- Information shown

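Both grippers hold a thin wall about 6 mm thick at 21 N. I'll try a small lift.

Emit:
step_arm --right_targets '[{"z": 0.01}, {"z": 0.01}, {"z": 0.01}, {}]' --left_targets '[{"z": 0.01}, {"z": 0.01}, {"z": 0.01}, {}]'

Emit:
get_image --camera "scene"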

- Document extract
Black & White Postcard Image - Baker Hotel
http://www.soultones.com/postcards/dallas/baker.jpg

The block going down...
http://www.controlled-demolition.com/images/baker.jpg

I45Tex
05 June 2007, 08:53 PM
If you look at the lists of early Dallas skyscrapers (are there such lists? I'm putting one together today), it's surprising - or at least, and more importantly, thought-provoking as to why it shouldn't have been surprising - how many of the prominent buildings were hotels. The Baker was built for T.B. Baker, who had owned hotels up north of Texas (Kansas for one location) before relocating to San Antonio and running St. Anthony Hotel and later the Menger. His Dallas hotel was built in 1925 concurrently with the construction nearby, at Main and North Harwood, of a hotel for Conrad Hilton of El Paso.
This Baker Hotel was related to the Baker Hotel in Mineral Wells, but not to the Baker Building in Downtown Fort Worth, unless T.B.'s heir and nephew Earl Baker, who closed the Mineral Wells hotel in 1963, was the same as the investor E.L. Baker, who bought the old 1st Natl Bank of FW building in 1965, gutted the Beaux Arts features and renamed it for himself.

- Set problem
Return the document extract unchanged, from "Black & White" to its end.

- Task solution
Black & White Postcard Image - Baker Hotel
http://www.soultones.com/postcards/dallas/baker.jpg

The block going down...
http://www.controlled-demolition.com/images/baker.jpg

I45Tex
05 June 2007, 08:53 PM
If you look at the lists of early Dallas skyscrapers (are there such lists? I'm putting one together today), it's surprising - or at least, and more importantly, thought-provoking as to why it shouldn't have been surprising - how many of the prominent buildings were hotels. The Baker was built for T.B. Baker, who had owned hotels up north of Texas (Kansas for one location) before relocating to San Antonio and running St. Anthony Hotel and later the Menger. His Dallas hotel was built in 1925 concurrently with the construction nearby, at Main and North Harwood, of a hotel for Conrad Hilton of El Paso.
This Baker Hotel was related to the Baker Hotel in Mineral Wells, but not to the Baker Building in Downtown Fort Worth, unless T.B.'s heir and nephew Earl Baker, who closed the Mineral Wells hotel in 1963, was the same as the investor E.L. Baker, who bought the old 1st Natl Bank of FW building in 1965, gutted the Beaux Arts features and renamed it for himself.